What sort of men are these toolmakers who have displayed such bargaining strength? One thing is certain: they are not militants in any accepted sense of that abused word. They are highly skilled men, with pride in their abilities. Within their union, the AUEW, they have always been a moderating force. Their craft pride entails a certain elitism, heightened by the fact that the less skilled production workers are generally members of the TGWU. These men measure their skill, obtained after long, low-paid, apprenticeships in the simplest way: by cash differentials. The current pay policy has struck at their central concern and turned their basically conservative attitudes into effective bloody-mindedness.
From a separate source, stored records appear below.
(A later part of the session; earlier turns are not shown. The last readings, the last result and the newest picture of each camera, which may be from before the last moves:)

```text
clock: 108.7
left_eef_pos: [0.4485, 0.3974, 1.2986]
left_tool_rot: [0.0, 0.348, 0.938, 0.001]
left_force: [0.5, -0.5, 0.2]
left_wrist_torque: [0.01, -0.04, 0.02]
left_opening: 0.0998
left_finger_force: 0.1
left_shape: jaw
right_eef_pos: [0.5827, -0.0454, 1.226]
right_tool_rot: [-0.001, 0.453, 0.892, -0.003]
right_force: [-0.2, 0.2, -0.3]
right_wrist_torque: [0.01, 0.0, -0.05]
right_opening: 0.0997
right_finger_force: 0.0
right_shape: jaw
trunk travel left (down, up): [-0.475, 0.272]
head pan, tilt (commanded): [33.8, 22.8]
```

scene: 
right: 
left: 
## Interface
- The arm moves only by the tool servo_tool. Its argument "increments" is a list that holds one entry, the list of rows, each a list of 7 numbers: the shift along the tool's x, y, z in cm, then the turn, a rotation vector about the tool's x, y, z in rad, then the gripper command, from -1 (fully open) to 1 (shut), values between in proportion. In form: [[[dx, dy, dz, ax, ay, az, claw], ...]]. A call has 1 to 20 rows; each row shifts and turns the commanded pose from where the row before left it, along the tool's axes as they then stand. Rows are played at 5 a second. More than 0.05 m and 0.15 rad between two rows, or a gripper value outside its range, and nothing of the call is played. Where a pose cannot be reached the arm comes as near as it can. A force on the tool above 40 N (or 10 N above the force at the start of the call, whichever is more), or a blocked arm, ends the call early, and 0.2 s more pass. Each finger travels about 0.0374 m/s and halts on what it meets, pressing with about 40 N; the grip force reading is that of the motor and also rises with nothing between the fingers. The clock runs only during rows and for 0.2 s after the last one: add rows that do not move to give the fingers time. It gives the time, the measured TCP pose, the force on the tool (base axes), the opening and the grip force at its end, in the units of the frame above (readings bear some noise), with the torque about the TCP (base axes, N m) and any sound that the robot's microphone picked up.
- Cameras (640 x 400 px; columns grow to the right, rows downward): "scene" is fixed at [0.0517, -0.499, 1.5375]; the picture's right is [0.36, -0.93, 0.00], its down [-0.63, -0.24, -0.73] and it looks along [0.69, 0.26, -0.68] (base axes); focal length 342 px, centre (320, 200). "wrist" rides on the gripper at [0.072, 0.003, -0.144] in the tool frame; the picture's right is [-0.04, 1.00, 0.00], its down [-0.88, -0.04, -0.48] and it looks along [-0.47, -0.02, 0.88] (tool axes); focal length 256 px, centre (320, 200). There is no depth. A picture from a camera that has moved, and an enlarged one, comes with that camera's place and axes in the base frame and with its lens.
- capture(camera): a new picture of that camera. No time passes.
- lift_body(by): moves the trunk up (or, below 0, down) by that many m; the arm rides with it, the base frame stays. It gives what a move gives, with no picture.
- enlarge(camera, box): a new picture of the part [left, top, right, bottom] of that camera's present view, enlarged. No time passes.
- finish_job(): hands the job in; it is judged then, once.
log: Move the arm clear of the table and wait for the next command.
By their feelings, and in displaying their industrial muscle, they have already brought about great changes in the thinking of the principal architects of the next round of pay policy. Mr Jack Jones has accomplished a great shift from his previous insistence on the flat rate principle. Now he and Mr David Basnett – secretary of Britain’s third largest union, the GMWU – are calling for a combination of flat-rate and percentage in Phase Two pay policy. But even this dramatic change of front may not be sufficient for the AUEW. Mr Scanlon, writing in the latest issue of Industrial Management, insists that only a percentage principle will satisfy his union. It is interesting to speculate that, with his recent conversion to a voluntary incomes policy and with the sure backing of his previously moderate skilled members, Mr Scanlon may displace Mr Jones as the main author of the Mark II policy. If 1975 was the year of Jack Jones, 1976 may be the year of Hugh Scanlon.